Like the weather in this booming resort, Mexico's economy is hot. The government is awash in oil profits. Exports are at record levels. The stock market index has almost doubled in the last two years. Unemployment is at 3.3%.
So why do thousands of Mexicans, such as beachwear vendor Cristina Vargas, risk their lives crossing into the United States? And why is the practice expected to continue despite rising prosperity at home and tough border legislation in the U.S. Congress?
"The money is just better over there," said Vargas, who swam across the Rio Grande in 1999, worked various jobs in the United States and returned to Acapulco last year. The 40-year-old single mother said she did not leave Mexico out of economic desperation. She left to improve her family's future.
More and more Mexicans who immigrate to the United States are employed urban dwellers with high school diplomas and even some college experience who are looking for better prospects, studies in both countries show. Many crossed the border legally and overstayed a visa, according to a study released last month.
That bucks the conventional wisdom that immigrants are mostly poor people looking for any kind of job and who would stay home if the economy grew. And some analysts say emigration will not stop until Mexico runs out of young people entering the workforce and until it begins to offer something akin to the economic opportunities in the United States - which is not likely to happen for 10 to 15 years.
About half of the up to 12 million undocumented immigrants in the United States are from Mexico, studies show.

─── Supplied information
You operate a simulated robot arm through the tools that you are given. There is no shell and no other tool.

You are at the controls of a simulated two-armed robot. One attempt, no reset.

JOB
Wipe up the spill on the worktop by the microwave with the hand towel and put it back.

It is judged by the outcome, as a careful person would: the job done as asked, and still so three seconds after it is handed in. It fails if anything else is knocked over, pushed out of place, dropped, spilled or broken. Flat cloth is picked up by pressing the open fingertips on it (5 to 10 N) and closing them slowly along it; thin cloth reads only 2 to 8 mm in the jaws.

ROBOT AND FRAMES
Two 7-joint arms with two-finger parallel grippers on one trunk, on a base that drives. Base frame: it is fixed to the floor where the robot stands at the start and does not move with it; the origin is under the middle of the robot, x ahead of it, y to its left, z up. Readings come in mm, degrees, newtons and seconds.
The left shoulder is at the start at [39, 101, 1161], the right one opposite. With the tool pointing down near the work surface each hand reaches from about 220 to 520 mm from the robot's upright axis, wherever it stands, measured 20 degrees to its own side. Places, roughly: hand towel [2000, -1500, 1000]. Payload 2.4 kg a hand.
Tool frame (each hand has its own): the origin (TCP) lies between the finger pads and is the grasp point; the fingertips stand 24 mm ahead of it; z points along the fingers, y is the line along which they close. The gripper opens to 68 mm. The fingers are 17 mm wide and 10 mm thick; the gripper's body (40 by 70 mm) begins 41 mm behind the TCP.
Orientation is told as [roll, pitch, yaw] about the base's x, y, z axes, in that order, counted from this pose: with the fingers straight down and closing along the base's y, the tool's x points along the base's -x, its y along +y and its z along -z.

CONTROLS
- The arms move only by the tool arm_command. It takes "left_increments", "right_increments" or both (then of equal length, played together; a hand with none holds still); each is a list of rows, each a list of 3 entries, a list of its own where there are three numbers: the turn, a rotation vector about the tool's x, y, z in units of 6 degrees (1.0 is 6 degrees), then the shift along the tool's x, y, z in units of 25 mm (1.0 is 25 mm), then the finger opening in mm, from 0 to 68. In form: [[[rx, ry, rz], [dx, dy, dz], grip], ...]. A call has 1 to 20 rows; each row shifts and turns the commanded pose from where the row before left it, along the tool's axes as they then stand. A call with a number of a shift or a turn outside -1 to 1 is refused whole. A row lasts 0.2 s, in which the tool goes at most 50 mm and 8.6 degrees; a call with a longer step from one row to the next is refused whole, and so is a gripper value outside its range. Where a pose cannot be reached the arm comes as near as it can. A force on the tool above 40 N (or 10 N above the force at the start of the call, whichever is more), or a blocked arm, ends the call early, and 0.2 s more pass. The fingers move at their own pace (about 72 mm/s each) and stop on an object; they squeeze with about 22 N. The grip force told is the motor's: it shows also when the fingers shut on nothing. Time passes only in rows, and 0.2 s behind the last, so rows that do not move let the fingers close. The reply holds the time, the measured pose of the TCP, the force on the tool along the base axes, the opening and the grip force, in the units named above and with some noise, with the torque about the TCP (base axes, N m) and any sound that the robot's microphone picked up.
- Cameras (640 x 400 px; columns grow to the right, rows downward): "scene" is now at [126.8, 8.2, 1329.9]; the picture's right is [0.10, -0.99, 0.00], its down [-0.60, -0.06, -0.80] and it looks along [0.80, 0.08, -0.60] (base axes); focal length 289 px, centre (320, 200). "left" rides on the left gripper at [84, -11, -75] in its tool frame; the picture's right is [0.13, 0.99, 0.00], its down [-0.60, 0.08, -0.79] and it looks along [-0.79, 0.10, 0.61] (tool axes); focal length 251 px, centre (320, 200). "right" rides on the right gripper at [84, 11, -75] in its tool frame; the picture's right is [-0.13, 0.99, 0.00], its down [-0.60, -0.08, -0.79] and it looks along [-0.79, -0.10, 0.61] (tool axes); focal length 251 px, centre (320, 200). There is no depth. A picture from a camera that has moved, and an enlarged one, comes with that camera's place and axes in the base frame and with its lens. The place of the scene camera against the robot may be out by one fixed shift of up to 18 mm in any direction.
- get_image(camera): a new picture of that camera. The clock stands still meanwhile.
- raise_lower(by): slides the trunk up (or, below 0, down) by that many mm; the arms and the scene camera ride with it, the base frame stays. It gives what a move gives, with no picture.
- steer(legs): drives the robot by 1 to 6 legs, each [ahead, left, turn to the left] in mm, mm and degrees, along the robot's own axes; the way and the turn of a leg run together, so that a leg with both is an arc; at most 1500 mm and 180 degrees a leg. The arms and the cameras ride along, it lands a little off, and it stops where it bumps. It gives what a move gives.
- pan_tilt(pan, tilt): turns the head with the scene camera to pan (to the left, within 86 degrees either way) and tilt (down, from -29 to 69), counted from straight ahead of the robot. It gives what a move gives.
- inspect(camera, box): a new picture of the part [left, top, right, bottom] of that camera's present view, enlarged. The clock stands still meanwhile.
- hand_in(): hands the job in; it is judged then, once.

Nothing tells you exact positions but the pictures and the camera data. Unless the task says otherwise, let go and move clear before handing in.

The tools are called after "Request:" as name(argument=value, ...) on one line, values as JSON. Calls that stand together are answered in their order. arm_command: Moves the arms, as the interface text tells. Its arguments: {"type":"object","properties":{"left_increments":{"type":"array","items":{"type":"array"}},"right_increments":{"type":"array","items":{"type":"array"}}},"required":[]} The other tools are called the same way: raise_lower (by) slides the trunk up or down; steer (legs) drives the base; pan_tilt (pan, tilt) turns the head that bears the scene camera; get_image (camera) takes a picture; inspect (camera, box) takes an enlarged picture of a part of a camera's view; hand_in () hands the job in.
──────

"There's a huge wage differential, sometimes 10 to 1," said Andres Rozental, a business consultant who served as Mexican ambassador to various countries.
Studies support the suggestion that many Mexican immigrants in the United States were motivated to leave their country by a desire not just for employment, but for better jobs and mobility.
Only 5% of Mexican workers who had been in the United States for two years or less were unemployed before they left Mexico, according to a 2005 survey by the Washington-based Pew Hispanic Center.
The newest Mexican immigrants, those with six months' tenure or less, had relatively high levels of education, with 38% having completed high school, the same survey found.
The survey was done outside Mexican consulates, and some critics have said it is not representative of all immigrants.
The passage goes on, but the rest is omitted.